Massive data centers can place extraordinary pressure on the electric grid. They can require expensive transmission upgrades, drive new substation demand, and intensify debates over who ultimately pays for infrastructure expansion. They can consume significant water depending on their cooling systems. They can create constant mechanical noise. They can require large land footprints and visually dominate an area. Even when marketed as clean and modern, they can still bring diesel backup systems, heat output, traffic during construction, and downstream environmental consequences tied to the energy needed to run them.
That is why the public should reject two bad instincts.
The first bad instinct is panic. Every new data center is not automatically an environmental disaster or a threat to civilization. Hysteria makes bad policy. It replaces analysis with slogans. It encourages blunt-force bans instead of disciplined standards. It also ignores the fact that society increasingly depends on digital infrastructure, whether people like it or not.
The second bad instinct is surrender. Too often, governments are told they must either approve these projects quickly or risk being labeled anti-business, anti-technology, or anti-growth. That framing is false. A community can support innovation and still demand conditions. A state can welcome investment and still insist on infrastructure planning. A local government can say yes to the concept while saying no to a bad location, a weak mitigation plan, or a one-sided deal.
That is what mature governance looks like. Responsible growth means asking better questions before approvals are handed out.
Where will the power come from?
How much additional grid capacity is needed?
Who pays for the upgrades?
What is the cooling method, and how much water will it consume?

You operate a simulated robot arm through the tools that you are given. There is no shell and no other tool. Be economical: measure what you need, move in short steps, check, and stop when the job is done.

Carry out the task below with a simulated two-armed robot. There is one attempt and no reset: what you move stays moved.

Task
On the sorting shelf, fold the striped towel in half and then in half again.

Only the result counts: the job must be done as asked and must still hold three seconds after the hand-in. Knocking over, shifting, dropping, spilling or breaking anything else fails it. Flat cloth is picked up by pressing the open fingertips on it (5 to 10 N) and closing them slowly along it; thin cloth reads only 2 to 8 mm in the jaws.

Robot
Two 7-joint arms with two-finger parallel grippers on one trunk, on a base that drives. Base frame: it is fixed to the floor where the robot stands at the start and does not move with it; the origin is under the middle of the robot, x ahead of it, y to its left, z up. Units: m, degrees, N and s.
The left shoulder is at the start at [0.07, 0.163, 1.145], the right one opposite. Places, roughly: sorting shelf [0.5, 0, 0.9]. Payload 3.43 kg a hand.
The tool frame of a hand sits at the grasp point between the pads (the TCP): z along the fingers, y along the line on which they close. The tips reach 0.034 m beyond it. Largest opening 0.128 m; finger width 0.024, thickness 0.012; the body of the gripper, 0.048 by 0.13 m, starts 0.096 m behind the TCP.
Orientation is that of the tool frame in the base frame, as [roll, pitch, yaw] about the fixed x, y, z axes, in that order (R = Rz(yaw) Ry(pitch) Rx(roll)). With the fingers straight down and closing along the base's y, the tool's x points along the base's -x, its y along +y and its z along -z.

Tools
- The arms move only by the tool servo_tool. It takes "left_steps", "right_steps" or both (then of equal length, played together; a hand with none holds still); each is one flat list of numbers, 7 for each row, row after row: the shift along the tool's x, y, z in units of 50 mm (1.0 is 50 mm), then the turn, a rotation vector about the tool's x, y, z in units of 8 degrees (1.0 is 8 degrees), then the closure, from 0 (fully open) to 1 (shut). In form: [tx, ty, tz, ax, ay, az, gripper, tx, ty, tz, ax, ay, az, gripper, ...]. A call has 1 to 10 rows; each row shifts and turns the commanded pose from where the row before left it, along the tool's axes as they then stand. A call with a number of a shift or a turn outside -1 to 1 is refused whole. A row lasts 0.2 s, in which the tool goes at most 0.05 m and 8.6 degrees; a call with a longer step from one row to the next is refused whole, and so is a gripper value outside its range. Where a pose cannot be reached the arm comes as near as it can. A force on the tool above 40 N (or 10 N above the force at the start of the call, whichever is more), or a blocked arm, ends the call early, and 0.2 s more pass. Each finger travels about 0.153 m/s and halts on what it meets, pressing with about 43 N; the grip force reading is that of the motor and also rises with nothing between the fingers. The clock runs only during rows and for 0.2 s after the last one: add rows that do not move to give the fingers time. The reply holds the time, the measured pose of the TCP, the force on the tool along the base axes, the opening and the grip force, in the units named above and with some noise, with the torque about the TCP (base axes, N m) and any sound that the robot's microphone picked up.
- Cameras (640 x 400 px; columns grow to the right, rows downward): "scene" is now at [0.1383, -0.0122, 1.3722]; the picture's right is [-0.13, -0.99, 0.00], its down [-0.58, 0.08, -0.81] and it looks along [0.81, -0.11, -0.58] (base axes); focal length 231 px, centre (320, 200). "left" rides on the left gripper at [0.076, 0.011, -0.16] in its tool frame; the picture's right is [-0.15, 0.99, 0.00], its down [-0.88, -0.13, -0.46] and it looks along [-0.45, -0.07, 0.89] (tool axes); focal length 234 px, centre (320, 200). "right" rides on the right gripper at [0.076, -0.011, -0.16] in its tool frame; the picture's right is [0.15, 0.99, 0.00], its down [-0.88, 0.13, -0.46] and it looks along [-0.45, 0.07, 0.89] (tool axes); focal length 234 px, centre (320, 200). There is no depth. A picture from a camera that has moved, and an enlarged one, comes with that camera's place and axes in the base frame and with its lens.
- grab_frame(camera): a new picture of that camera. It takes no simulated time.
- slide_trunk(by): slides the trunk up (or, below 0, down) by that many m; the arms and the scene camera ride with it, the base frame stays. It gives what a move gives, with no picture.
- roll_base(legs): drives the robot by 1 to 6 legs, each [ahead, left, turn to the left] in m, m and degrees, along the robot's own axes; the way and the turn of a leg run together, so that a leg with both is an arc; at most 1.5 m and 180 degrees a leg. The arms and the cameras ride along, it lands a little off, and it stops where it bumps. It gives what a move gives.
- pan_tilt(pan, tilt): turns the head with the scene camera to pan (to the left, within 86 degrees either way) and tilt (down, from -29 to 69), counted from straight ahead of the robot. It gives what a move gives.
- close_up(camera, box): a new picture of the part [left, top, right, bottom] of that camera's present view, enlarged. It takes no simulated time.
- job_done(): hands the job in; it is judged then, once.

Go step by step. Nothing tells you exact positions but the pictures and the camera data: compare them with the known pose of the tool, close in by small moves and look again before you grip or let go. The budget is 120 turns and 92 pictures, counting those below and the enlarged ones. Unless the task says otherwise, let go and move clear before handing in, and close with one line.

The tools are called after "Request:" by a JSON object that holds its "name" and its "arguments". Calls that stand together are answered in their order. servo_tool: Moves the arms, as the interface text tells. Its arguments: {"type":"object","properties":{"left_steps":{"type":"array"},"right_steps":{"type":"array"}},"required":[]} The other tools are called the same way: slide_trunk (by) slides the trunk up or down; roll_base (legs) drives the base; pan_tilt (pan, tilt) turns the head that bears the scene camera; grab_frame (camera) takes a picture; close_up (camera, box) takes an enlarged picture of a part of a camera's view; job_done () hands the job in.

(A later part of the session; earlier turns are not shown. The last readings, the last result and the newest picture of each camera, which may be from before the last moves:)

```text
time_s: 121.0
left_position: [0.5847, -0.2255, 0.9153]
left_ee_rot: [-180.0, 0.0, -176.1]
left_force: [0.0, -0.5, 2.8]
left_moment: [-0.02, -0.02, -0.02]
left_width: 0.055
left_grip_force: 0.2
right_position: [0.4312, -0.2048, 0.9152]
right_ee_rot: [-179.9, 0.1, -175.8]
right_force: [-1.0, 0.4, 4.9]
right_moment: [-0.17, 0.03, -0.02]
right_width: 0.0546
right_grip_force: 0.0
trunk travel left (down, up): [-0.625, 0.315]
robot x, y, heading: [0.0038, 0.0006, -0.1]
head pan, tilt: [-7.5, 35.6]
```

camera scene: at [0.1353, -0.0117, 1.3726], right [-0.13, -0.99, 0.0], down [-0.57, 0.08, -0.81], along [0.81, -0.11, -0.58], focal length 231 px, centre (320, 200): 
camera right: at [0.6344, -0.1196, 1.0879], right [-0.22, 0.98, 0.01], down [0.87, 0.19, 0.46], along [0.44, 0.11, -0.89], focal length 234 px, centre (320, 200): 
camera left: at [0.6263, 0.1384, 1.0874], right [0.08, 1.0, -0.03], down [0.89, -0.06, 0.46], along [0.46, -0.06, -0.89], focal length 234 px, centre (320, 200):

What is the effect on nearby residents, roads, viewsheds, and sound levels?
What happens during peak demand?
How much backup generation is planned, and how often will it be tested?
What community benefits are real, enforceable, and proportionate to the burden?
How will the site be monitored after approval?
Too often, major projects are sold with glossy presentations and broad promises, while the actual burdens show up later in utility costs, strained infrastructure, reduced quality of life, or a landscape transformed in ways residents never fully understood. Responsible growth requires pushing past the sales pitch.
This is where standards matter.
If we are serious about balancing economic growth with public protection, then data center approvals should come with clear, enforceable expectations. Those expectations should include strong siting standards, realistic power and water assessments, noise mitigation requirements, emergency planning, visual buffering where appropriate, and full transparency about infrastructure impacts. Large projects should not be approved on vague assumptions that “details will be worked out later.” By then, the leverage is gone.
Communities should also be cautious about superficial promises. The phrase “green energy” should not be accepted as a magic wand. If a developer claims sustainability benefits, those claims should be specific. What energy sources are being used? What efficiency standards are being met? What is the backup plan when renewable supply is limited? How is heat managed? What water-saving measures are actually built into the design? Responsible policy depends on measurable commitments, not branding language.
Likewise, economic claims deserve scrutiny. Public officials should not assume that every large technology project produces broad local prosperity. Some data centers bring major capital investment but relatively limited permanent employment compared to their size. That does not make them worthless, but it does mean governments should negotiate and regulate from a position of realism, not fantasy. If a community is going to absorb major land and infrastructure impacts, it should understand exactly what it is getting in return.
This issue also demands long-term thinking. A project that looks manageable on paper as a single facility may become something much larger once expansion phases, related facilities, substations, or transmission needs are added. Policymakers should look beyond the first approval and ask what precedent is being set. If one project is approved, what follows? Will surrounding land use shift? Will neighboring communities feel the effects? Will future boards be boxed in by decisions made today?
Responsible growth is about more than whether a single building can fit on a parcel. It is about whether a region can absorb the cumulative impact of an entire class of development.
There is also a deeper civic principle at stake here. Public trust collapses when residents believe that major decisions are being made for them instead of with them. If a data center policy is going to be legitimate, it must be transparent. That means public hearings that are meaningful, not performative. It means accessible technical information, not opaque consultant jargon. It means decision-makers who are willing to ask hard questions in public and not simply ratify whatever is placed in front of them. Innovation does not require secrecy. Growth does not require public exclusion.
A good government does not operate from fear of industry, and it does not operate from hostility to it either. It governs. That means setting terms, demanding facts, weighing tradeoffs, and protecting the public interest.
In the end, this debate is not really about whether data centers are good or bad. It is about whether our leaders are capable of governing complex infrastructure responsibly. That is the real test.
We can choose recklessness and call it growth. We can choose obstruction and call it caution. Or we can choose the harder path: disciplined, serious, responsible growth. That means saying yes where it makes sense, no where it does not, and not being afraid to impose conditions that reflect the true scale of the project.
That is the middle ground. It is not weak. It is not indecisive. It is what responsible leadership looks like.
AI and digital infrastructure are not going away. The question is whether we will shape their expansion intelligently or simply react to it after the consequences arrive.
We should build for the future. But we should do it with standards, transparency, and the courage to say that progress without accountability is not progress at all.